──────── Collected data

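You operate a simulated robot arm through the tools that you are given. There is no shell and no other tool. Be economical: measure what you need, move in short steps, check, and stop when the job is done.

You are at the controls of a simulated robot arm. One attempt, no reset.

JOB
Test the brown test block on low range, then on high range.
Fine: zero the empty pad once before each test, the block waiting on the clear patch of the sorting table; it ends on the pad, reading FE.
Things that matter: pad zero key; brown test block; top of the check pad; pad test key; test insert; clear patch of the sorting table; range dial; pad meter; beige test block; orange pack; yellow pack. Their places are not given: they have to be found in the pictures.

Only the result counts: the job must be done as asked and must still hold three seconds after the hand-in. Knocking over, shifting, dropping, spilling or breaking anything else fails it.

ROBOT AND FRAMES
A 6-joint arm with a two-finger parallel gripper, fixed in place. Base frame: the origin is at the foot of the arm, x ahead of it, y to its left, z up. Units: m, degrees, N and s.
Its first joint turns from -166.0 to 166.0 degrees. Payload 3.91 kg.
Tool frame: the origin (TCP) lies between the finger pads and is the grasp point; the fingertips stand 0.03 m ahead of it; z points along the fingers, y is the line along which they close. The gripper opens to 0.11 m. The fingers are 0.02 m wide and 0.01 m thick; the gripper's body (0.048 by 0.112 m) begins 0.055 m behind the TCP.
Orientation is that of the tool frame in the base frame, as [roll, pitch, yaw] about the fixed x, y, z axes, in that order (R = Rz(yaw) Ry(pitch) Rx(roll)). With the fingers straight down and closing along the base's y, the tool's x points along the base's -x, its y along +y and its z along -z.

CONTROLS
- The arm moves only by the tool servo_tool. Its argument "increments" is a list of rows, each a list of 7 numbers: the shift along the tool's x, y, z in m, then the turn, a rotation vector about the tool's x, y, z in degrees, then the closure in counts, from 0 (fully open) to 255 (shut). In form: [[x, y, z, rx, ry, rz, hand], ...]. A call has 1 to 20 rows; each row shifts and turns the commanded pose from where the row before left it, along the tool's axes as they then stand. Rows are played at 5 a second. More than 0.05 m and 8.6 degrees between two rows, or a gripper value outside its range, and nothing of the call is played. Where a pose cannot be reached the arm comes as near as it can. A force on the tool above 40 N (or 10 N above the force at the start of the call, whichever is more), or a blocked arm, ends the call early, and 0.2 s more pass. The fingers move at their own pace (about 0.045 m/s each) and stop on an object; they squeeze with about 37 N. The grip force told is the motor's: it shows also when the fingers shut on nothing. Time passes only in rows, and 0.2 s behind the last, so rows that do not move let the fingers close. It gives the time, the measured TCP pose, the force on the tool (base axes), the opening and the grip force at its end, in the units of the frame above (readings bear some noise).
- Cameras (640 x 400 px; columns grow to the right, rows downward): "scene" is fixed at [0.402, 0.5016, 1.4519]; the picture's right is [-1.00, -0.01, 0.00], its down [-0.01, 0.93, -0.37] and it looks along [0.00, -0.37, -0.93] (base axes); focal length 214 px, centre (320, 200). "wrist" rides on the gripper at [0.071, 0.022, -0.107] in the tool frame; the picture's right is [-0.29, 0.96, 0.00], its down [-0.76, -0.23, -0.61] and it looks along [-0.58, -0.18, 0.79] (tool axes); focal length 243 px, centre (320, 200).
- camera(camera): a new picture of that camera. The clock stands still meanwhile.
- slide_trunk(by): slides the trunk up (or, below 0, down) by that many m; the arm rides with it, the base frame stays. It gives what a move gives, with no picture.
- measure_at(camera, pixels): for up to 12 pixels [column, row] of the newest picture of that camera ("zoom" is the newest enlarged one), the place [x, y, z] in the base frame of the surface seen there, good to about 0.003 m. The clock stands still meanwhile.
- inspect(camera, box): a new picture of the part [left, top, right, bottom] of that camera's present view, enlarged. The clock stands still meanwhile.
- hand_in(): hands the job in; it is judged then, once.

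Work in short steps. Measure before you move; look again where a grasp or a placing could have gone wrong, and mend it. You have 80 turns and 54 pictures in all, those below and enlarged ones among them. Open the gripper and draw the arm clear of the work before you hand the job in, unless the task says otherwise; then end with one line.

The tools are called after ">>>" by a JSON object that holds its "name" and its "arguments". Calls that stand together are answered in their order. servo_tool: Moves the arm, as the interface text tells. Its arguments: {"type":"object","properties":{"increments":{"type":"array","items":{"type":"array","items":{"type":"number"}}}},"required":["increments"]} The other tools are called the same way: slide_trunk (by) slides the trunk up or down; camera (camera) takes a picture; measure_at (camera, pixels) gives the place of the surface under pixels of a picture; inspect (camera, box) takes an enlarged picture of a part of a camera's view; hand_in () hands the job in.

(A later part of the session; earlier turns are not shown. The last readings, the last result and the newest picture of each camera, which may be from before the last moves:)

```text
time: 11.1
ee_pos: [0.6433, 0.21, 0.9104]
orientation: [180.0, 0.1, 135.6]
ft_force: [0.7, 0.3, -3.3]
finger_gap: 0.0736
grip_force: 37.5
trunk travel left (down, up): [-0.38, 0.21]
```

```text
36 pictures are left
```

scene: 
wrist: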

────────────────

What to do ->
All of the data must be returned exactly. Format the lines as a JSON array of strings and drop empty lines.

Task solution ->
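[
  "You operate a simulated robot arm through the tools that you are given. There is no shell and no other tool. Be economical: measure what you need, move in short steps, check, and stop when the job is done.",
  "You are at the controls of a simulated robot arm. One attempt, no reset.",
  "JOB",
  "Test the brown test block on low range, then on high range.",
  "Fine: zero the empty pad once before each test, the block waiting on the clear patch of the sorting table; it ends on the pad, reading FE.",
  "Things that matter: pad zero key; brown test block; top of the check pad; pad test key; test insert; clear patch of the sorting table; range dial; pad meter; beige test block; orange pack; yellow pack. Their places are not given: they have to be found in the pictures.",
  "Only the result counts: the job must be done as asked and must still hold three seconds after the hand-in. Knocking over, shifting, dropping, spilling or breaking anything else fails it.",
  "ROBOT AND FRAMES",
  "A 6-joint arm with a two-finger parallel gripper, fixed in place. Base frame: the origin is at the foot of the arm, x ahead of it, y to its left, z up. Units: m, degrees, N and s.",
  "Its first joint turns from -166.0 to 166.0 degrees. Payload 3.91 kg.",
  "Tool frame: the origin (TCP) lies between the finger pads and is the grasp point; the fingertips stand 0.03 m ahead of it; z points along the fingers, y is the line along which they close. The gripper opens to 0.11 m. The fingers are 0.02 m wide and 0.01 m thick; the gripper's body (0.048 by 0.112 m) begins 0.055 m behind the TCP.",
  "Orientation is that of the tool frame in the base frame, as [roll, pitch, yaw] about the fixed x, y, z axes, in that order (R = Rz(yaw) Ry(pitch) Rx(roll)). With the fingers straight down and closing along the base's y, the tool's x points along the base's -x, its y along +y and its z along -z.",
  "CONTROLS",
  "- The arm moves only by the tool servo_tool. Its argument \"increments\" is a list of rows, each a list of 7 numbers: the shift along the tool's x, y, z in m, then the turn, a rotation vector about the tool's x, y, z in degrees, then the closure in counts, from 0 (fully open) to 255 (shut). In form: [[x, y, z, rx, ry, rz, hand], ...]. A call has 1 to 20 rows; each row shifts and turns the commanded pose from where the row before left it, along the tool's axes as they then stand. Rows are played at 5 a second. More than 0.05 m and 8.6 degrees between two rows, or a gripper value outside its range, and nothing of the call is played. Where a pose cannot be reached the arm comes as near as it can. A force on the tool above 40 N (or 10 N above the force at the start of the call, whichever is more), or a blocked arm, ends the call early, and 0.2 s more pass. The fingers move at their own pace (about 0.045 m/s each) and stop on an object; they squeeze with about 37 N. The grip force told is the motor's: it shows also when the fingers shut on nothing. Time passes only in rows, and 0.2 s behind the last, so rows that do not move let the fingers close. It gives the time, the measured TCP pose, the force on the tool (base axes), the opening and the grip force at its end, in the units of the frame above (readings bear some noise).",
  "- Cameras (640 x 400 px; columns grow to the right, rows downward): \"scene\" is fixed at [0.402, 0.5016, 1.4519]; the picture's right is [-1.00, -0.01, 0.00], its down [-0.01, 0.93, -0.37] and it looks along [0.00, -0.37, -0.93] (base axes); focal length 214 px, centre (320, 200). \"wrist\" rides on the gripper at [0.071, 0.022, -0.107] in the tool frame; the picture's right is [-0.29, 0.96, 0.00], its down [-0.76, -0.23, -0.61] and it looks along [-0.58, -0.18, 0.79] (tool axes); focal length 243 px, centre (320, 200).",
  "- camera(camera): a new picture of that camera. The clock stands still meanwhile.",
  "- slide_trunk(by): slides the trunk up (or, below 0, down) by that many m; the arm rides with it, the base frame stays. It gives what a move gives, with no picture.",
  "- measure_at(camera, pixels): for up to 12 pixels [column, row] of the newest picture of that camera (\"zoom\" is the newest enlarged one), the place [x, y, z] in the base frame of the surface seen there, good to about 0.003 m. The clock stands still meanwhile.",
  "- inspect(camera, box): a new picture of the part [left, top, right, bottom] of that camera's present view, enlarged. The clock stands still meanwhile.",
  "- hand_in(): hands the job in; it is judged then, once.",
  "Work in short steps. Measure before you move; look again where a grasp or a placing could have gone wrong, and mend it. You have 80 turns and 54 pictures in all, those below and enlarged ones among them. Open the gripper and draw the arm clear of the work before you hand the job in, unless the task says otherwise; then end with one line.",
  "The tools are called after \">>>\" by a JSON object that holds its \"name\" and its \"arguments\". Calls that stand together are answered in their order. servo_tool: Moves the arm, as the interface text tells. Its arguments: {\"type\":\"object\",\"properties\":{\"increments\":{\"type\":\"array\",\"items\":{\"type\":\"array\",\"items\":{\"type\":\"number\"}}}},\"required\":[\"increments\"]} The other tools are called the same way: slide_trunk (by) slides the trunk up or down; camera (camera) takes a picture; measure_at (camera, pixels) gives the place of the surface under pixels of a picture; inspect (camera, box) takes an enlarged picture of a part of a camera's view; hand_in () hands the job in.",
  "(A later part of the session; earlier turns are not shown. The last readings, the last result and the newest picture of each camera, which may be from before the last moves:)",
  "```text",
  "time: 11.1",
  "ee_pos: [0.6433, 0.21, 0.9104]",
  "orientation: [180.0, 0.1, 135.6]",
  "ft_force: [0.7, 0.3, -3.3]",
  "finger_gap: 0.0736",
  "grip_force: 37.5",
  "trunk travel left (down, up): [-0.38, 0.21]",
  "```",
  "```text",
  "36 pictures are left",
  "```",
  "scene: ",
  "wrist:"
]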